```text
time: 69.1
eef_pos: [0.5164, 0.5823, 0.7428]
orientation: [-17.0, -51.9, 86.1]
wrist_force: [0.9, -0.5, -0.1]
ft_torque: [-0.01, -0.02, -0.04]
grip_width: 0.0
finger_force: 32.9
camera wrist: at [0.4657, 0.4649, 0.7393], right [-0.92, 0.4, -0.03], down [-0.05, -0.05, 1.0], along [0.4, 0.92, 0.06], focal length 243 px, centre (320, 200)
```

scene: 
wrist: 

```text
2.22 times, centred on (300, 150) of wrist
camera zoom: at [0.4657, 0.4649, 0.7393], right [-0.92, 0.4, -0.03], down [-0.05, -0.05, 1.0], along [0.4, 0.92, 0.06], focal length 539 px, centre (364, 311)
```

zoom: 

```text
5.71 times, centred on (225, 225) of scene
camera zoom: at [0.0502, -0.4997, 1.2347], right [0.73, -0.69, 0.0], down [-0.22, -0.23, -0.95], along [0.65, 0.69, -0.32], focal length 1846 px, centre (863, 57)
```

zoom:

::::::

**TASK GOAL**
Repeat the listing exactly, from its first line to its last.

**SOLUTION TO THE PROBLEM**
```text
time: 69.1
eef_pos: [0.5164, 0.5823, 0.7428]
orientation: [-17.0, -51.9, 86.1]
wrist_force: [0.9, -0.5, -0.1]
ft_torque: [-0.01, -0.02, -0.04]
grip_width: 0.0
finger_force: 32.9
camera wrist: at [0.4657, 0.4649, 0.7393], right [-0.92, 0.4, -0.03], down [-0.05, -0.05, 1.0], along [0.4, 0.92, 0.06], focal length 243 px, centre (320, 200)
```

scene: 
wrist: 

```text
2.22 times, centred on (300, 150) of wrist
camera zoom: at [0.4657, 0.4649, 0.7393], right [-0.92, 0.4, -0.03], down [-0.05, -0.05, 1.0], along [0.4, 0.92, 0.06], focal length 539 px, centre (364, 311)
```

zoom: 

```text
5.71 times, centred on (225, 225) of scene
camera zoom: at [0.0502, -0.4997, 1.2347], right [0.73, -0.69, 0.0], down [-0.22, -0.23, -0.95], along [0.65, 0.69, -0.32], focal length 1846 px, centre (863, 57)
```

zoom:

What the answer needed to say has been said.